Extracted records
%%
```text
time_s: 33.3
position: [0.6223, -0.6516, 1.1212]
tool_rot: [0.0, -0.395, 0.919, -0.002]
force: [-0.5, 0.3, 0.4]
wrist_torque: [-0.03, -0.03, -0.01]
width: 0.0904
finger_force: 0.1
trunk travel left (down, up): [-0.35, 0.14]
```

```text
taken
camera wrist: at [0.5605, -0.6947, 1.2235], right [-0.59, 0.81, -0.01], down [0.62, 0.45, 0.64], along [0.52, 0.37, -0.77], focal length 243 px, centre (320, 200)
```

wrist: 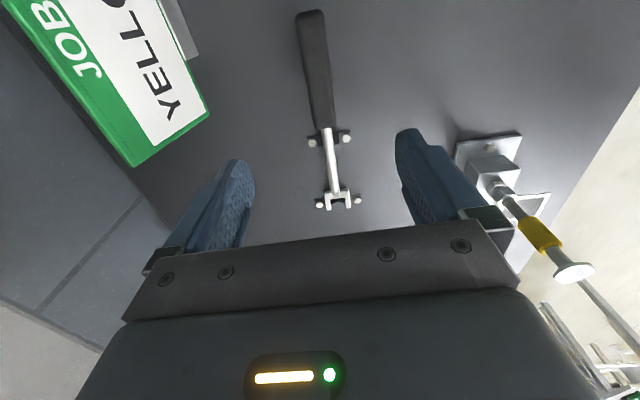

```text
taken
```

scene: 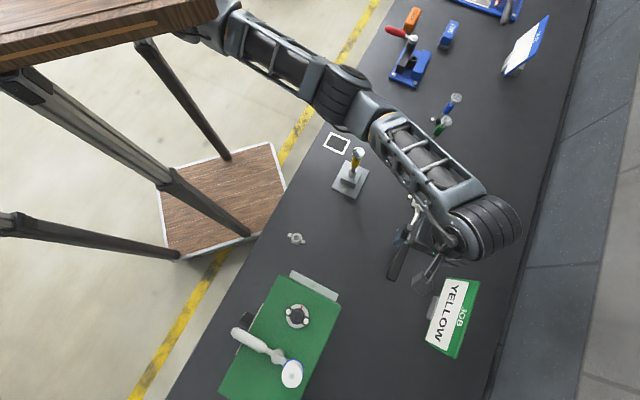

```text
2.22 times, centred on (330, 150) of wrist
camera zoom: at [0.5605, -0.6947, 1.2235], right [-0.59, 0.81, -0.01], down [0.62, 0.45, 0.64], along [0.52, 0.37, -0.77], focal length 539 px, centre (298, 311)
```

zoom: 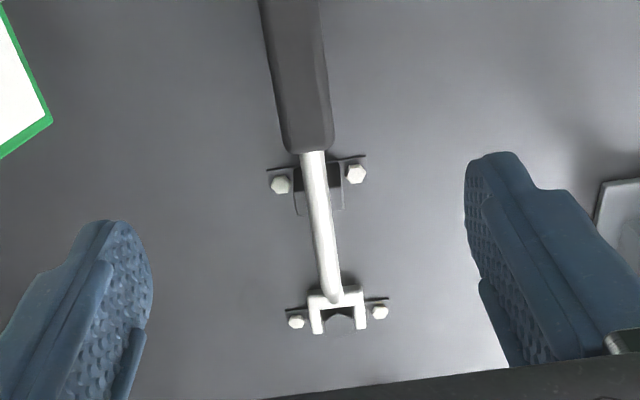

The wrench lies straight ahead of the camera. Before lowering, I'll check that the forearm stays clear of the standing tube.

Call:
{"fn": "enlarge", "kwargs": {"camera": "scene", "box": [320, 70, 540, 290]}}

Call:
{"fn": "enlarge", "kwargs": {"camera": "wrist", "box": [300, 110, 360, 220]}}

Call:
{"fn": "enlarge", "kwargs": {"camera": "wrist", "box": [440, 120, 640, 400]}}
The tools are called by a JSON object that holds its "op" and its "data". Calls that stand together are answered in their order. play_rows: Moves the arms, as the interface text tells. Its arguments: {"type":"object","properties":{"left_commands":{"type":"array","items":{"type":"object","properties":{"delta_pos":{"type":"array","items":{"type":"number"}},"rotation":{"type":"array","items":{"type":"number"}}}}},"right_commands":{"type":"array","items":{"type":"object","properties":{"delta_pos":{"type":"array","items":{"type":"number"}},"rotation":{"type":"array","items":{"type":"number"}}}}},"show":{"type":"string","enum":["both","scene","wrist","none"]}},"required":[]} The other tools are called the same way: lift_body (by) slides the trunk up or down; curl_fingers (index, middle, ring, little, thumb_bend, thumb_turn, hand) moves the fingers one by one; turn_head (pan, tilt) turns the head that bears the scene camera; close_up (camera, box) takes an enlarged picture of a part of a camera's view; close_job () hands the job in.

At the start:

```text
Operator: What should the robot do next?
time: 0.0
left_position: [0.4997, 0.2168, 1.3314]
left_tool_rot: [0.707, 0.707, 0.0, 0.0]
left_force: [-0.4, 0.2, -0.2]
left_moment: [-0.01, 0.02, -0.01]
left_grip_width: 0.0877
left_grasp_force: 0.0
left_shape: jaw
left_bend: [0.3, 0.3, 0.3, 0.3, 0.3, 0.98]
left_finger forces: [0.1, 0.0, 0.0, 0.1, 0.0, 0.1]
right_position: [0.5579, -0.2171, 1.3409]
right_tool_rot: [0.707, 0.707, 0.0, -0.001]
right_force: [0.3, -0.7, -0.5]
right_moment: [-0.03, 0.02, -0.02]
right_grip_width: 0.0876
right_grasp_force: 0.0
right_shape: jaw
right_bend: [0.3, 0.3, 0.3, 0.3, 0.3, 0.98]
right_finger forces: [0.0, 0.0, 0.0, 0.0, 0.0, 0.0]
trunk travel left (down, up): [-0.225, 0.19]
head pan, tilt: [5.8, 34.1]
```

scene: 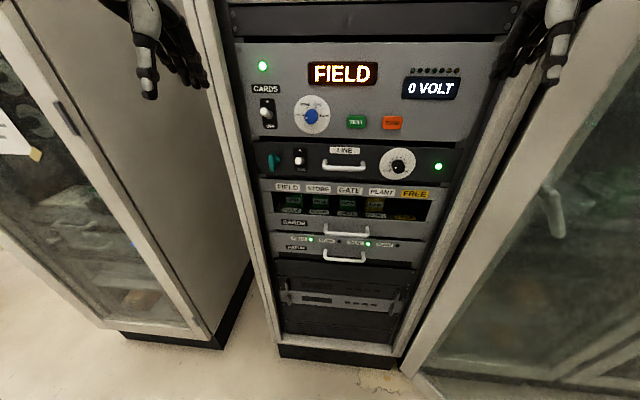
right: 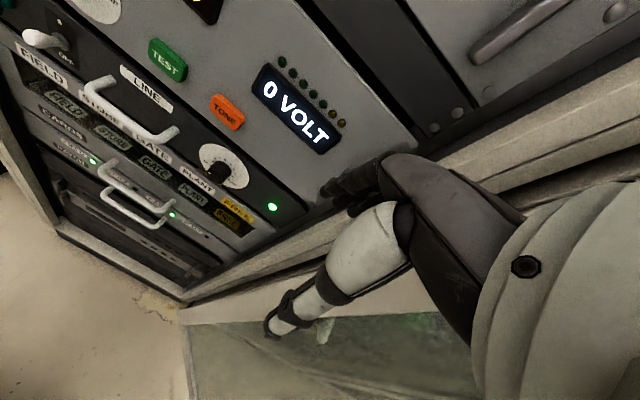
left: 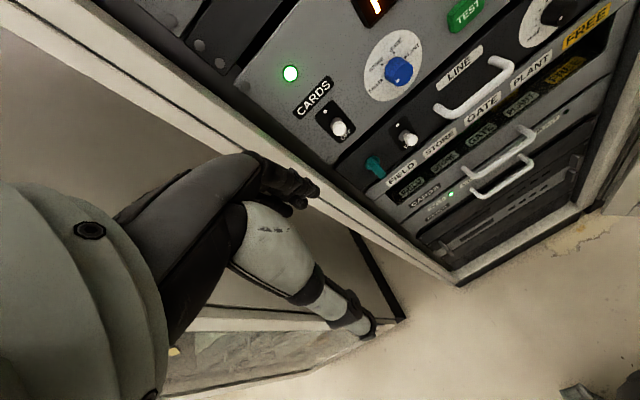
%%
▶ _PASSAGE GIVEN_:
%%
La liste des menaces qui pèsent généralement sur la transparence des élections s’est rallongée avec le développement du numérique. La désinformation en ligne s’invite au cœur de toute campagne électorale, comme celle que vit le Sénégal jusqu’à la tenue de son scrutin présidentiel de 2024. En comprenant mieux comment fonctionne ce phénomène, nous pouvons en limiter l’impact.

Au Sénégal, le premier tour de l'élection présidentielle de 2024, qui était initialement prévu le 25 février, a été fixé au 24 mars, après des épisodes de violences, de polémiques et des développements législatifs et juridiques.

Les menaces sur la transparence des élections ont toujours été une source d’inquiétude dans beaucoup de pays. Ces menaces ont pour noms : bourrage des urnes, suppression des électeurs du fichier des personnes autorisées à voter, manipulation de ce registre  électoral, entre autres pratiques visant à influencer l’issue des scrutins. À ces menaces, qui existent toujours dans une certaine mesure, sont venues s’ajouter d'autres,  apparues avec le développement du numérique.

Campagnes d’influence et de manipulation

L'ère du numérique a permis la planification et l'exécution de campagnes d’influence et de manipulation des élections de grande envergure. Révélé en 2018, le « scandale Cambridge Analytica », du nom d'une entreprise de nouvelles technologies fondée cinq ans auparavant à Londres, au Royaume-Uni, est sans nul doute la première campagne de grande ampleur de cette nature rendue publique. Cette firme britannique, dissoute à la suite du scandale, avait pour slogan : « Data drives all we do » (« Les données déterminent tout ce que nous faisons »). Elle s’était fixée comme mission de « changer les comportements grâce aux données ». C’est ainsi que Cambridge Analytica avait recueilli frauduleusement les données de 30 à 70 millions d’utilisateurs de Facebook pour construire un logiciel puissant pour prédire et influencer le choix des électeurs aux États-Unis et en Grande Bretagne. Selon les résultats d’une enquête de la chaîne britannique Channel 4, publiés sur son site le 20 mars 2018 (et le même jour sur sa chaîne YouTube), Cambridge Analytica s’adonnait également à la diffusion volontaire de fausses nouvelles et à l’espionnage d’adversaires politiques. Des pratiques qui ont été reprises par une entité israélienne fondée par des anciens de Cambridge Analytica. Cette entité, appelée « Team Jorge », a été active dans certains pays africains. Parmi ces pays, figure le Sénégal où elle est citée comme ayant travaillé sur des projets de soutien au président  Macky Sall pour sa réélection en 2019. Sall a été élu pour la première fois en 2012. Son second mandat consécutif – le dernier autorisé à la tête du Sénégal au moment où nous mettons en ligne cet article – expire le 2 avril 2024.
%%
▶ _WRITTEN EXERCISE_: Transcribe the passage given beginning at "Au Sénégal, le". Stop after "apparues avec le développement du numérique.".

▶ _TASK ANSWER_:
Au Sénégal, le premier tour de l'élection présidentielle de 2024, qui était initialement prévu le 25 février, a été fixé au 24 mars, après des épisodes de violences, de polémiques et des développements législatifs et juridiques.

Les menaces sur la transparence des élections ont toujours été une source d’inquiétude dans beaucoup de pays. Ces menaces ont pour noms : bourrage des urnes, suppression des électeurs du fichier des personnes autorisées à voter, manipulation de ce registre  électoral, entre autres pratiques visant à influencer l’issue des scrutins. À ces menaces, qui existent toujours dans une certaine mesure, sont venues s’ajouter d'autres,  apparues avec le développement du numérique.